Jogado no PlayStation 5
Se você observar as discussões antigas sobre Assassin’s Creed nas redes sociais, verá que, por muitos anos, o público queria ver um jogo dessa série ambientado no Japão feudal. Entretanto, mesmo na trilogia de plataforma Chronicles não havia lugar para a Terra do Sol Nascente, muito menos para “assassinos” de pleno direito. O Japão como cenário é obviamente uma escolha popular que teria rendido muito dinheiro, mas a Ubisoft demorou a se comprometer. Ironicamente, ela guardou esse trunfo para o caso mais extremo, quando se viu a quase dois passos de ser adquirida por outra corporação. Os franceses nem tiveram medo de adiar o lançamento duas vezes, pois o custo de um erro era muito alto.
⇡#Chegamos lá
À primeira vista, Assassin’s Creed Shadows parecia uma mistura de ideias bem-sucedidas de partes anteriores. Em vez das listas de missões inchadas da última trilogia, há um quadro com aliados e objetivos, como em Mirage. Em vez de um personagem jogável, há dois ao mesmo tempo, como em Syndicate. Em vez de sinais claros e marcadores de missão, há dicas, como no modo de exploração em Odyssey. E um número mínimo de ícones no mapa, como em Valhalla. Talvez seja por isso que eles não estavam com pressa com o Japão – eles queriam fazer esta parte da série a melhor possível, para encontrar a fórmula ideal para Assassin’s Creed. Na maior parte, a Ubisoft teve sucesso — há algumas arestas, mas elas se perdem no contexto do trabalho colossal feito.
Você joga como Yasuke em um curto prólogo, após o qual você passa cerca de dez horas com Naoe – somente quando os heróis se encontram, você tem permissão para controlar o samurai quando quiser
A principal inovação é, claro, a presença de dois personagens notavelmente diferentes um do outro. Evie e Jacob eram praticamente os mesmos em Syndicate – até mesmo suas árvores de habilidades eram idênticas, exceto por algumas habilidades relacionadas à furtividade e combate corpo a corpo. Em Shadows, temos dois opostos completos: uma pequena garota, Naoe, cujo equipamento e conjunto de habilidades são focados em furtividade, e um enorme samurai bruto, Yasuke, pronto para enfrentar pelo menos dez oponentes em batalha.

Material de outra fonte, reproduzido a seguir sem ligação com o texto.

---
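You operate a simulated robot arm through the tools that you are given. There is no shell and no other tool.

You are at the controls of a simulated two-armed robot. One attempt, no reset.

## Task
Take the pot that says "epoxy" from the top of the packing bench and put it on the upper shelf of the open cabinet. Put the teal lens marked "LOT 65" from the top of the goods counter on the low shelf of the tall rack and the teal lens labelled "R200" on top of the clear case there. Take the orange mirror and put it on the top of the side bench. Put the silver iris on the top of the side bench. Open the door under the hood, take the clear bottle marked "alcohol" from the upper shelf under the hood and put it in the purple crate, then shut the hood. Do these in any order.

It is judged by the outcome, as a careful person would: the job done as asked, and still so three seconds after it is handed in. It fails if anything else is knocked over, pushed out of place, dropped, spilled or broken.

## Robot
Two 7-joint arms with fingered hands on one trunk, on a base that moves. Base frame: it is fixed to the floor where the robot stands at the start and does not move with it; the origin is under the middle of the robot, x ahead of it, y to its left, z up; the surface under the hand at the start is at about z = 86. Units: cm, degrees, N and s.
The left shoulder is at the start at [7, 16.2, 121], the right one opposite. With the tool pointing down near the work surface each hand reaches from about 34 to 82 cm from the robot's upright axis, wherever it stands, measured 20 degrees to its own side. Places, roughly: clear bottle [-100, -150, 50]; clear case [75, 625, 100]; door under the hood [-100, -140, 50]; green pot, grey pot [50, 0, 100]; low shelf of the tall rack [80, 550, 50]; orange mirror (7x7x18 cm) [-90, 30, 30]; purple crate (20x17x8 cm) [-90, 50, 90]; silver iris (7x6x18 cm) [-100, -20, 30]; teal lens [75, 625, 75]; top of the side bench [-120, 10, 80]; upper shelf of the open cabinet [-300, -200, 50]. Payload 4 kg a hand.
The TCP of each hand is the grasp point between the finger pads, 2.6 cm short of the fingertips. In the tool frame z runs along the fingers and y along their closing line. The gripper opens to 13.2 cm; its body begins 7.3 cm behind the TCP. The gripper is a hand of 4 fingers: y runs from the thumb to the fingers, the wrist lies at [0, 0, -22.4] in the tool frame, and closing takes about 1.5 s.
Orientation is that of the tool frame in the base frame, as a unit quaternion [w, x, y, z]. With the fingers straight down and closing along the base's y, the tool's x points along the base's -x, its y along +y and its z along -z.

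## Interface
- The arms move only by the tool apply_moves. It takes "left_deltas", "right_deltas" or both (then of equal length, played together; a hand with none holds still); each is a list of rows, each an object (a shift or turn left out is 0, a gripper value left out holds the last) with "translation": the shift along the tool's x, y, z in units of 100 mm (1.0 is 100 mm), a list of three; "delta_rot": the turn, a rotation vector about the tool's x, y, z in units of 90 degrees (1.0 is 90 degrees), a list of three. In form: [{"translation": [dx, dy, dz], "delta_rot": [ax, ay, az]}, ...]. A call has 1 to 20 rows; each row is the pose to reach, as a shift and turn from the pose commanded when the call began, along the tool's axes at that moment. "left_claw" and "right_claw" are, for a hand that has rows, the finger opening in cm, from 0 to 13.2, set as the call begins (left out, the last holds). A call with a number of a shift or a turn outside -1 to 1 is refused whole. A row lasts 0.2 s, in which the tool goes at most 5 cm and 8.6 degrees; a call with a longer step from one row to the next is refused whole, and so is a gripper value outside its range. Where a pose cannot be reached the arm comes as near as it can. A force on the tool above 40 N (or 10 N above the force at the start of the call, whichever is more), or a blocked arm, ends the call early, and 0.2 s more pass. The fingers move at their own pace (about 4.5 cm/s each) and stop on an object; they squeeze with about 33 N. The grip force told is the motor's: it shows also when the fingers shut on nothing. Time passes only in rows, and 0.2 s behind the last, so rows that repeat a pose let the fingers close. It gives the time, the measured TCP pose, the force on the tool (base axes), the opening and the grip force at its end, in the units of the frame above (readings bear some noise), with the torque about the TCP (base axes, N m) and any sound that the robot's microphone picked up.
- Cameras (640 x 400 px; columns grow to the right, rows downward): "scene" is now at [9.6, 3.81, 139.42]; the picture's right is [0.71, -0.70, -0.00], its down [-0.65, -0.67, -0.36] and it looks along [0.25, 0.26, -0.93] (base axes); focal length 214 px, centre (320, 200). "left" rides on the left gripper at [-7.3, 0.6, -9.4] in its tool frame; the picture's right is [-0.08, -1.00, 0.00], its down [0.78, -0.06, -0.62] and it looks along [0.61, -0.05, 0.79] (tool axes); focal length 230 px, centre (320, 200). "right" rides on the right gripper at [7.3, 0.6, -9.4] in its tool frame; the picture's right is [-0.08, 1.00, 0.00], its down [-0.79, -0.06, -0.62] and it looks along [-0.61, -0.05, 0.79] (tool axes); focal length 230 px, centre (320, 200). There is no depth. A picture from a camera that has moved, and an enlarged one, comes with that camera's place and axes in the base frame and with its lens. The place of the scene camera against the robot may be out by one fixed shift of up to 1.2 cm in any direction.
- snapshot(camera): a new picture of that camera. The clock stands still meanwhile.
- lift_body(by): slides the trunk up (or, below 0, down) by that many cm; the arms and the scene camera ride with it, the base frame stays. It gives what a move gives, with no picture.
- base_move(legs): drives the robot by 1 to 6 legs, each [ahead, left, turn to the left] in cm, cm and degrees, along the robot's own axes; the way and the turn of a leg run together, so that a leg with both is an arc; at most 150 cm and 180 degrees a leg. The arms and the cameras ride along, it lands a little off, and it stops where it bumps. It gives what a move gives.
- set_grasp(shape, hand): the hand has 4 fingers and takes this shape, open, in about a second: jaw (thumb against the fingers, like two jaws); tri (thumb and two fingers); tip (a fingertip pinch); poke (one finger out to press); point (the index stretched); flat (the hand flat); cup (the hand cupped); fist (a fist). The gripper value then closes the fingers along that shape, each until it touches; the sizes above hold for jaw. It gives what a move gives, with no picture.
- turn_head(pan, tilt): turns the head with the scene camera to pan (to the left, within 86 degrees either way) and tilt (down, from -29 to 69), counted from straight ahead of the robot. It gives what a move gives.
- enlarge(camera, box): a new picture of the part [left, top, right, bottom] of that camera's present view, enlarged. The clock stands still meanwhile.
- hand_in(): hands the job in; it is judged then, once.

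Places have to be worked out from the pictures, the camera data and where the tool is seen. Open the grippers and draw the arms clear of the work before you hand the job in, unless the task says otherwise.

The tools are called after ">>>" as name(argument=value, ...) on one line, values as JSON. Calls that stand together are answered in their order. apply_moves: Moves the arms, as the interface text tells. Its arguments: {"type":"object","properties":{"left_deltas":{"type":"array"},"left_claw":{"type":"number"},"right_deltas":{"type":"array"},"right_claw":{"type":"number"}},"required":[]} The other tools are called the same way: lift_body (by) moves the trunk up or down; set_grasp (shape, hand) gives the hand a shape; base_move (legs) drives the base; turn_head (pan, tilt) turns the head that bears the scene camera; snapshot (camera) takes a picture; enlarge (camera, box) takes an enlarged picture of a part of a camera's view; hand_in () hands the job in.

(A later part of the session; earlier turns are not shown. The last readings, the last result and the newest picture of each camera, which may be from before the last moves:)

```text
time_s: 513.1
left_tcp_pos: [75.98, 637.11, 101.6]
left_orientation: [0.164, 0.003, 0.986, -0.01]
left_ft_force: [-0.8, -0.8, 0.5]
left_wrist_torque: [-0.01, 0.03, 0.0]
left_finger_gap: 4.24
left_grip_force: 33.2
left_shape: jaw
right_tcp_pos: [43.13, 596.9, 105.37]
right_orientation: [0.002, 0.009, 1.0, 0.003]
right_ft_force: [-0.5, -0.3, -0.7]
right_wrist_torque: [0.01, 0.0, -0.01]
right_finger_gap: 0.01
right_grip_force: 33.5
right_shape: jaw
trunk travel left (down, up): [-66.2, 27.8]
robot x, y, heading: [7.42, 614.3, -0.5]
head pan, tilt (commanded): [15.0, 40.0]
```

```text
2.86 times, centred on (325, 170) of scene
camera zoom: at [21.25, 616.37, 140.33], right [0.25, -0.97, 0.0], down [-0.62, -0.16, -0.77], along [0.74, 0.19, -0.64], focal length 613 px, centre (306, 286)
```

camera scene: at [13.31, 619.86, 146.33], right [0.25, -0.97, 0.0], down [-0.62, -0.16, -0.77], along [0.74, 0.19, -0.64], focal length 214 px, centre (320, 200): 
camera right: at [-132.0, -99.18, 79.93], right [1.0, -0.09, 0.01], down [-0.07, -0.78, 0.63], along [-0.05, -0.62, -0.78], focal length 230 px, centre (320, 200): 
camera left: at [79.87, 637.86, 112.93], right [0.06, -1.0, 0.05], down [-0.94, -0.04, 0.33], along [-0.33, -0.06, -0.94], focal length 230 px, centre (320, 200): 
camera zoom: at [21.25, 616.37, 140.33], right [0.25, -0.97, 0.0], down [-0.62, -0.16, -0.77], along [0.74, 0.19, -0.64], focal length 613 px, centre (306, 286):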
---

Naoe é uma personagem típica de Assassin’s Creed: ela corre em telhados, escala paredes facilmente e salta silenciosamente de alturas (pousando em um palheiro ou nas cabeças dos guardas). Ela não perdeu as habilidades dos assassinos dos jogos anteriores, mas adquiriu novas – agora, por exemplo, você pode rastejar, se esconder na grama alta ou escalar sob prédios, e então penetrar silenciosamente dentro dos prédios através de escotilhas. Ela também tem um gancho em seu arsenal, que lhe permite se agarrar a telhados e sacadas e desaparecer rapidamente de vista – seus inimigos não escalam tão alto, então ela pode se esconder quando o alarme é disparado. Em casos extremos, você pode “grudar” no teto, como o Homem-Aranha.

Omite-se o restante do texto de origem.